## GOAL
Pull out the sentences of the excerpted passage that run from "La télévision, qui" through "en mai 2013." and give them unchanged.

─── EXCERPTED PASSAGE

La disponibilité des individus est un corollaire fort à ce que nous venons d’évoquer : dans l’optique de cibler des publicités à ces individus nouvellement connectés, Google échouerait si le « consommateur » est occupé à autre chose qu’à surfer, ou à consommer des services Online. Les transports sont en particulier un sujet d’importance, du fait du temps passé par chacun dans ceux-ci :

    • Si vous êtes passager, faisons en sorte que vous ayez le nez sur votre Smartphone ou votre tablette plutôt que de regarder par la fenêtre ces stupides affichage papier : D’où les Google Bus, ou encore cet investissement de 250 millions de dollars dans la compagnie de taxi Uber. Ce service de taxis privés se différencie aujourd’hui par une utilisation astucieuse du Smartphone, via une application, permettant pour localiser le taxi le plus proche, puis de visualiser précisément son trajet, dans une optique de partage des trajets.
    • A plus long terme, la voiture sans chauffeur promise par Google (ou le taxi sans chauffeur),  permettra à toutes les personnes à bord d’être disponible pour Internet, y compris le chauffeur 🙂
  • Encourager de nouveaux usages afin de transformer certains scénarios  fonctionnels réservés jusqu’à lors au marché de la publicité off-line.

La télévision, qui représente aujourd’hui 40% environ du marché mondial de la publicité, est ici clairement en ligne de mire de Google : « Le remplacement de la TV par YouTube ? Il a déjà eu lieu » a même affirmé Eric Schmidt en mai 2013.

──────
─── DATA EXCERPT

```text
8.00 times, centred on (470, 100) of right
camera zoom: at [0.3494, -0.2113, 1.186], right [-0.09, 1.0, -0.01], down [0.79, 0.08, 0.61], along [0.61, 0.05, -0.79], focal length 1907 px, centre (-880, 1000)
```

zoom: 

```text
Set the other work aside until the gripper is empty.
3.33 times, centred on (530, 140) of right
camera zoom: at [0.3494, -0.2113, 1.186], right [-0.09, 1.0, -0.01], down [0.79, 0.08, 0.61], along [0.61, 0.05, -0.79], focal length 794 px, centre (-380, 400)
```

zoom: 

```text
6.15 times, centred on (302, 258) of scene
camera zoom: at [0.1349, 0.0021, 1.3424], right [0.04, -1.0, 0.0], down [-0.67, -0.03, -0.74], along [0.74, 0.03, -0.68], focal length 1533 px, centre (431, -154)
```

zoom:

──────

## WRITTEN ANSWER
La télévision, qui représente aujourd’hui 40% environ du marché mondial de la publicité, est ici clairement en ligne de mire de Google : « Le remplacement de la TV par YouTube ? Il a déjà eu lieu » a même affirmé Eric Schmidt en mai 2013.